◆ **DOCUMENT SEGMENT**:

Introduction:
When my wife and I bought our quaintly down-at-the-heels mid-19th
century Cape some years back, it was screened from the driveway by a
graceless and gateless fence of weathered gray 6-ft.-tall "pickets."
The pickets were made from recycled window muntin molding stock
nailed to 2x4s spiked to round cedar posts driven into the ground.
Although we both liked the idea of a fence that would draw a sharp
line between our tended and gardened front lawn and its uncertain
dissolution into the gravelly weeds of the driveway margin, we knew
it wasn't going to be that fence.Even if the fence had been well
built and standing straight and true, it still would have been all
wrong. Seen from the house, 85 ft. back and 6 ft. or 8 ft. lower
than the driveway's end, the closely spaced pickets blurred like the
spokes of a spinning wheel into a solid screen. A privacy fence was
the last thing we needed at the end of a 1,100-ft.-long driveway
ending in front of a small house in the back forty of 23 acres of
open fields and woods. From our low vantage, it was a great wall
across the morning sky. And what message did its style and condition
give to the visitor? Or indicate about the people who lived behind
it? Better to live with no fence at all. So I tore it down, with the
idea of building a better fence, "someday."
Two years later, when my editor suggested that the book about
wooden fences that I was writing needed some photos of a real-live
fence being built, and helpfully offered to reimburse the cost of
materials, it was an offer I couldn't refuse.
But what kind of fence to build? We knew that we wanted a fence
that would be historically and architecturally appropriate and also
feel welcoming. This would clearly be a picket fence. Waist-high
pickets invite easy conversation across the fence while maintaining
the polite reserve that to me is the essence of New England
neighborliness, so I opted for a friendly 3-ft. height. Yes, but
what kind of pickets? Delightful and appealing as they may be, the
baroque "eye candy" of high-style Victorian picket fences would have
been embarrassingly out of place in front of our homespun
hodgepodge. But a low picket fence can also appear squat and
misproportioned if its pickets are too wide for their height.

◆ **TO BE DONE**: Take up the document segment again after its last words.

◆ **GIVEN DATA**:
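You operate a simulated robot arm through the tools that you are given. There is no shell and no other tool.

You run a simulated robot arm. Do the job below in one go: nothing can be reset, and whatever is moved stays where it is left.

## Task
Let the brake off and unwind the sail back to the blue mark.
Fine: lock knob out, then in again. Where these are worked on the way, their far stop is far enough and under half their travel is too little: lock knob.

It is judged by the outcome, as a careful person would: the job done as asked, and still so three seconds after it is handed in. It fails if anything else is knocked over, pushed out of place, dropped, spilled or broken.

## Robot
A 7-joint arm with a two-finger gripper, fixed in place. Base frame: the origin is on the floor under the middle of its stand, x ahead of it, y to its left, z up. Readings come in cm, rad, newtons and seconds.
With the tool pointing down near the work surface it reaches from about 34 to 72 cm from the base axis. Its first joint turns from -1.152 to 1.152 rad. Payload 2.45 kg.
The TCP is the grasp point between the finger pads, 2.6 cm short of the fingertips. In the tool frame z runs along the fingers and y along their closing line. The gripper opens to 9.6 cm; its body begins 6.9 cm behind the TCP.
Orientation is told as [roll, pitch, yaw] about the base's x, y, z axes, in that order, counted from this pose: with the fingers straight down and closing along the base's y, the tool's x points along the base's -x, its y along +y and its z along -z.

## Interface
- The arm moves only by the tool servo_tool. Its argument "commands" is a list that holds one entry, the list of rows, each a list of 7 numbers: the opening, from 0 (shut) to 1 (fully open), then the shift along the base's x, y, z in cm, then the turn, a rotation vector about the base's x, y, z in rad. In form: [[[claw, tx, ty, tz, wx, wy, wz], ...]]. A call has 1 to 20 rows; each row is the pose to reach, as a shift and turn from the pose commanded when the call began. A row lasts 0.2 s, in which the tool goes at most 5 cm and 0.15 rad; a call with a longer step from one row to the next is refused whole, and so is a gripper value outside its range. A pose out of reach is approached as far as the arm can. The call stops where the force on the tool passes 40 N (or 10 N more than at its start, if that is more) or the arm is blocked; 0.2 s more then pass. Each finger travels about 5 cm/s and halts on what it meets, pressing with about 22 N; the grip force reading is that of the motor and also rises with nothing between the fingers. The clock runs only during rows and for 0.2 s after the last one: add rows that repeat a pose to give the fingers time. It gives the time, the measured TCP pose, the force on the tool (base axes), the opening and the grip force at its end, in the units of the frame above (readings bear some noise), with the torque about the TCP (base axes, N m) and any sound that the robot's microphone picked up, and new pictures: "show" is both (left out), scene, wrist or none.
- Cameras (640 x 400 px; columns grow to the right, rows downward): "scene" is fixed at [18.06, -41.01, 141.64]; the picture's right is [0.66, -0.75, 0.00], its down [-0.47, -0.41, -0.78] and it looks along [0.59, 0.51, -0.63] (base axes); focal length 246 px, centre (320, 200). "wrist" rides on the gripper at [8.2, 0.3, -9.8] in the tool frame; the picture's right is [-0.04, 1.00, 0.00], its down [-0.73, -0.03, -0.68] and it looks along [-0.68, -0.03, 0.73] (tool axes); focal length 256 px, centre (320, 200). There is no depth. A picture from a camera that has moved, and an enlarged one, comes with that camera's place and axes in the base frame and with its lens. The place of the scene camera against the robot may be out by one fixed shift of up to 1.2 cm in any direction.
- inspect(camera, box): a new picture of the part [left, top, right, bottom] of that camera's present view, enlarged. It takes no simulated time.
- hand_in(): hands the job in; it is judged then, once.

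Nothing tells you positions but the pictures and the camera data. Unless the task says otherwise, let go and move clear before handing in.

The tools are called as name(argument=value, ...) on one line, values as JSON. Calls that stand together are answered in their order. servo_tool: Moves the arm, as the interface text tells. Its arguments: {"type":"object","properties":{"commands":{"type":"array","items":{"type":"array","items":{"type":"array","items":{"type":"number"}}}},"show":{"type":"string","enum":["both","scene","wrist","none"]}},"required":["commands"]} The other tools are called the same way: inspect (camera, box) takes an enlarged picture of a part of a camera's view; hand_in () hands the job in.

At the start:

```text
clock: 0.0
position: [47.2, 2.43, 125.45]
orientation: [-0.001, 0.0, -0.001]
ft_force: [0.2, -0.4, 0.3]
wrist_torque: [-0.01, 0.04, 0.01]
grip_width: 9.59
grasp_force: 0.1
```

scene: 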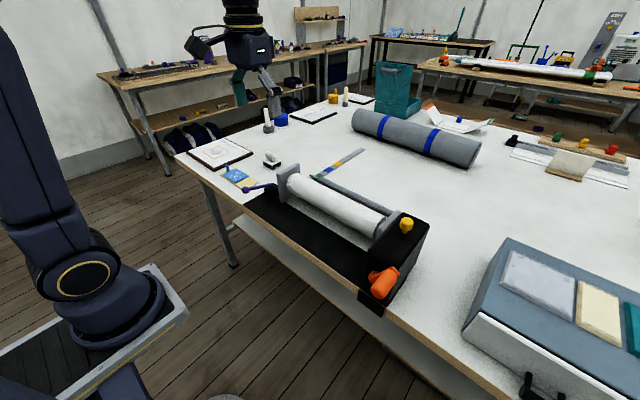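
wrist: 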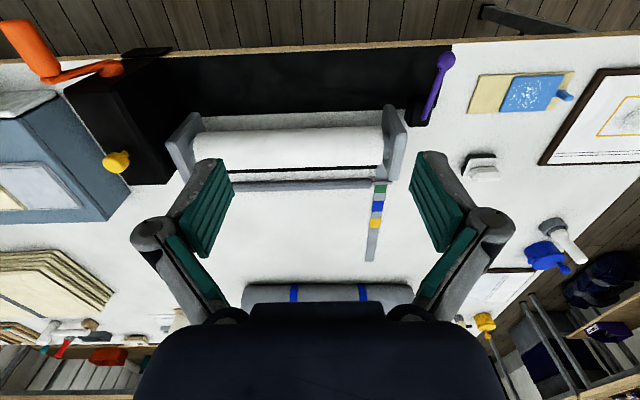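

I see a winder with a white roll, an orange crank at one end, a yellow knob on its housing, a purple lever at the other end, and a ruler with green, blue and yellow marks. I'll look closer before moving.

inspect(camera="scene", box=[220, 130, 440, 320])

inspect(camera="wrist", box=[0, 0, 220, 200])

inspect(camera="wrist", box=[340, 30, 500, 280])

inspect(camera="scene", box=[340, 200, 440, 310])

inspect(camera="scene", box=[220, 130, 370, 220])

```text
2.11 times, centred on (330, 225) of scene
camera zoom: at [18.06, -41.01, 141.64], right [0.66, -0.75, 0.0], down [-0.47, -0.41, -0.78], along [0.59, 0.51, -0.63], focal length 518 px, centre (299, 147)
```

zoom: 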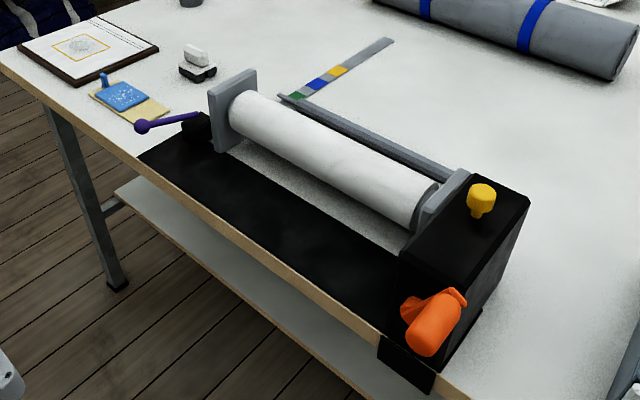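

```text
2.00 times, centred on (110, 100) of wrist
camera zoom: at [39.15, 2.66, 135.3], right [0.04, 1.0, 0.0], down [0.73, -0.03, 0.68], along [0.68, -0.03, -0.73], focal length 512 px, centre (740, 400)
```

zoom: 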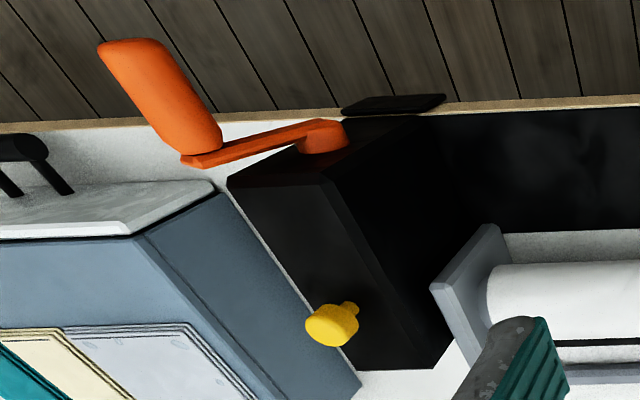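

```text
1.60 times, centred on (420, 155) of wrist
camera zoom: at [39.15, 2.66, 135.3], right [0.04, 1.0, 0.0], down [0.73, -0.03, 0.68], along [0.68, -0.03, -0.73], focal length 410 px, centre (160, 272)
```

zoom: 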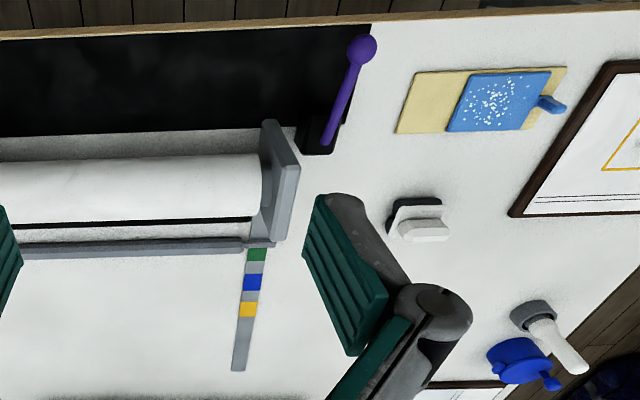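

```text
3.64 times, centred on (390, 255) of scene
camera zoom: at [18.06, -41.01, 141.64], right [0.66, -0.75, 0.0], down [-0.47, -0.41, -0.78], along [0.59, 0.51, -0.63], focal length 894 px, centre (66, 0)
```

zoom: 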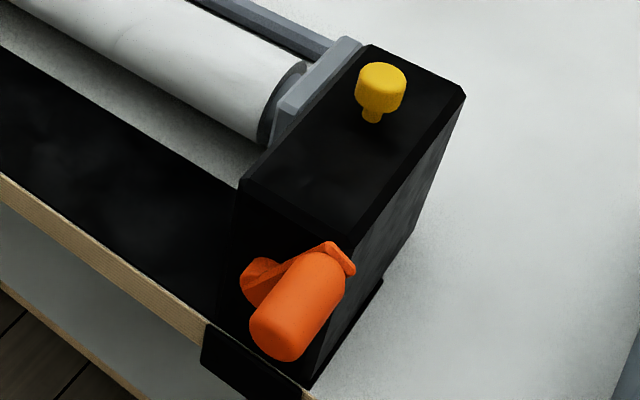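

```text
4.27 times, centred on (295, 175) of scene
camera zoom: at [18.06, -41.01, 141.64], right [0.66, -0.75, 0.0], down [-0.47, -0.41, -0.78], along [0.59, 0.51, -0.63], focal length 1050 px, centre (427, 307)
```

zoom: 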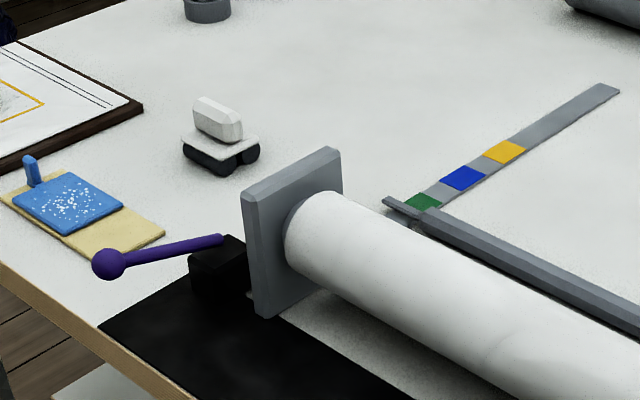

◆ **TASK RESPONSE**:
Narrowing the pickets would counterbalance the lack of height and
save the fence from gracelessness.
These are just the kinds of decisions you'll be faced with when
designing and building your own fence. This book will help you
decide what kind of fence is suitable for your property and guide
you through the process of design, material selection, layout, and
construction. It will also give you some fascinating background
information about the evolution of fences through the ages.
Although I had a great time building my particular fence, I
certainly don't mean to imply that it's anything more than a fairly
ordinary and pretty well-built fence. If you can swing a hammer, use
a saw, and read a tape measure and level, you can probably build a
perfectly adequate and maybe even handsome-looking wooden fence. As
structures per se, most fences are simple affairs. But there's a lot
more to a fence than its parts and the way they get put together.
I am reminded of the high stockade fence that has divided my
parents' backyard from their neighbors' for more than four decades.
Like some Great Wall of Suburbia, those tight, pointed cedar palings
marked the northern border between the world of my childhood and
enemy territory. In thinking about that fence, I was struck by the
realization that to this day, I don't know the name of the people
who lived behind us, how many of them there were, or what they
looked like. Talk about your privacy fence! It's almost as if that
fence generated a psychological force field even stronger than any
merely physical barrier. Which, was, according to Mom, exactly what
my folks had in mind when they built the thing. It seems that, in
response to our neighbors' complaints about my and my little
brother's frequent (and, in their view, provocative) incursions
across the line in pursuit of escaped balls, my parents built the
mother of all spite fences.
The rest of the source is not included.